Pakistan can significantly enhance its cotton crop output by adopting China’s successful corporate farming practices, opined stakeholders while talking to WealthPK.
During a visit to the Corporate Agriculture Farm, Pirowal, Khanewal, Chief Executive Officer (CEO) of Fongrow Maj Gen (retd) Tahir Aslam told WealthPK that the conventional form of cotton cultivation, besides other issues, required far greater amount of water than grown under the modern corporate farming. He said China had extended the farming of smartly-grown cotton to nearly two million acres in the vast desert area of Xinjiang.
“As many as 40 percent of cotton is being produced there. They have developed various technologies for resource-conservation intensive farming by tremendously cutting the production cost and improving picking productivity,” he said.
Tahir said his newly formed company wanted to bring the Chinese technologies to Pakistan to maximize the output of silver fiber.
“We want to use the available scarce water resources through high-efficiency irrigation techniques with a view to growing cotton on cost-effective lines,” he observed.
“Our whole focus will be on non-irrigated agriculture.
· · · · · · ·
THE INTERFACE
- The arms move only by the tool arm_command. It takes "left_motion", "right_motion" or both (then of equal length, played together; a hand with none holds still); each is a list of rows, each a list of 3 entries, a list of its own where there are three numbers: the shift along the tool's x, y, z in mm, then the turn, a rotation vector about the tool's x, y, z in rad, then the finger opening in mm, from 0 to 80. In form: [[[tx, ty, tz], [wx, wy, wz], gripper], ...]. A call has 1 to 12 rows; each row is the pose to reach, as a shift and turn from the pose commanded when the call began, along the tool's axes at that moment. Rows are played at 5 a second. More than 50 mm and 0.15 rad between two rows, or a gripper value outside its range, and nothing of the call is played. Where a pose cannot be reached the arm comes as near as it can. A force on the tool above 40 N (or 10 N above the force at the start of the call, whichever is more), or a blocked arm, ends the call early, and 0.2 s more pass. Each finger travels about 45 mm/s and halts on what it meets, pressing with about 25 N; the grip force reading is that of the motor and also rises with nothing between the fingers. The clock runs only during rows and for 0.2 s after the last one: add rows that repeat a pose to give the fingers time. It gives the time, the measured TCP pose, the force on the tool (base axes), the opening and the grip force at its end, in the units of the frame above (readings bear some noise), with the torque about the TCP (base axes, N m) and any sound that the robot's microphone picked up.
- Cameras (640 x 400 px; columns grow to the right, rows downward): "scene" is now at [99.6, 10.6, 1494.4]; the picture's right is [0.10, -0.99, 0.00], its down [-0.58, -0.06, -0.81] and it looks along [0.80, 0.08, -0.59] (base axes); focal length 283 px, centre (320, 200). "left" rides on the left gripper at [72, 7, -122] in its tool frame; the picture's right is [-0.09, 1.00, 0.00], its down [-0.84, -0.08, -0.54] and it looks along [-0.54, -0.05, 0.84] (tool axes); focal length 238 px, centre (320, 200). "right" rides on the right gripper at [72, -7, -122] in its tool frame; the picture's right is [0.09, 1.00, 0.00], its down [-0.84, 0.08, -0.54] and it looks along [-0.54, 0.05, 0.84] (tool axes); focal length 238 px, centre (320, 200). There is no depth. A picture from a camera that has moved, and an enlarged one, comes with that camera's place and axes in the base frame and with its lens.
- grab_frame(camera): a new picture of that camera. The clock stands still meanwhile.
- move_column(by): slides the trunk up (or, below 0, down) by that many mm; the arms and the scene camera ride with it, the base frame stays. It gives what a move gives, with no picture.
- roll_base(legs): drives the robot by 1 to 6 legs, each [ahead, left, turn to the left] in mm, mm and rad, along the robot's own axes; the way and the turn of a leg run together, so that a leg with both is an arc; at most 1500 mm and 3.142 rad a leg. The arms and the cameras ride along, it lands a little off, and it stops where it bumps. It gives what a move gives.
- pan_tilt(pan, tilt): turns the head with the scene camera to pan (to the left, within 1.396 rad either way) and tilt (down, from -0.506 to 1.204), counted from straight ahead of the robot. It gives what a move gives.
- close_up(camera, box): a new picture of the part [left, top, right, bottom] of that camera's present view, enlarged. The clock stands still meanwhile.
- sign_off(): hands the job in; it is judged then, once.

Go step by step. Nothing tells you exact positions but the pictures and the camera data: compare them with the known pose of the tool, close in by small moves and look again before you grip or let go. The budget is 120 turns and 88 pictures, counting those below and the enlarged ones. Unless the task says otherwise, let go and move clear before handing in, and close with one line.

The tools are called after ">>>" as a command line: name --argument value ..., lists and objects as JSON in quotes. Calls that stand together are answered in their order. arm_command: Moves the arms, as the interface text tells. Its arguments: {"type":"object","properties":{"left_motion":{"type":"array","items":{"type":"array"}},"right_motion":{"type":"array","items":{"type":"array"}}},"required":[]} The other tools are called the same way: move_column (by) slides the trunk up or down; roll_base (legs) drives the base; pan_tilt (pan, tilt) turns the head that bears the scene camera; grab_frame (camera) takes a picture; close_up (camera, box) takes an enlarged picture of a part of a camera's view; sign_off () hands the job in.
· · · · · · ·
As per our plan, the areas where we want to grow cotton does not have canal irrigation network. So, we will use cutting-edge micro-irrigation method of targeted watering of crops,” Tahir added.
According to a WealthPK research, nestled along the ancient Silk Road linking China with West Asia and beyond, Xinjiang, which borders Pakistan, has emerged as the biggest producer of cotton lint, contributing greatly to the national cotton productivity.
Since the founding of the People's Republic of China in 1949, the country has made strides in introducing best agriculture practices. It has become one of the world's largest cotton producers with average annual growth of up to 3.9 percent in the total output of cotton.
In contrast, Pakistan has been struggling to meet its domestic demand of 16 million cotton bales due to various challenges. The inconsistent cotton output during the last couple of decades has slumped to as low as 4.9 million from highs of 14 million bales. So, proper intervention by the newly formed farming initiative could significantly give impetus to cotton farming in the country.
Talking to WealthPK, Khalid Khokhar, President of Pakistan Kissan Ittehad (PKI), said the farmers of South Punjab could play their role in adopting state-of-the-art cotton production technologies being introduced in the country under a partnership with Fongrow.
“A smart agricultural revolution is knocking on the doors and we expect that a leap forward is very much possible in cotton cultivation in the country through such an innovative farming practice,” he said.
Khokhar said conventional cotton growing had failed in the country. The farmers are facing huge losses due to the repeated failures of the crop. Many of them have abandoned cotton farming in even the core area of South Punjab, which is not a good omen for the country. The real success of corporate farming will reenergize efforts to make Pakistan one of the leading producers of cotton in the world, he said.
The All-Pakistan Textile Mills Association (APTMA) has also expressed happiness over the plans to initiate largescale cotton plantation on modern lines. As the biggest consumer of locally produced cotton, the textile industry remains the country’s leading foreign-exchange earning manufacturing sector. It enjoys a lion’s share of over 60 percent in overall textile exports, making Pakistan the 8th largest exporter of textile products in Asia.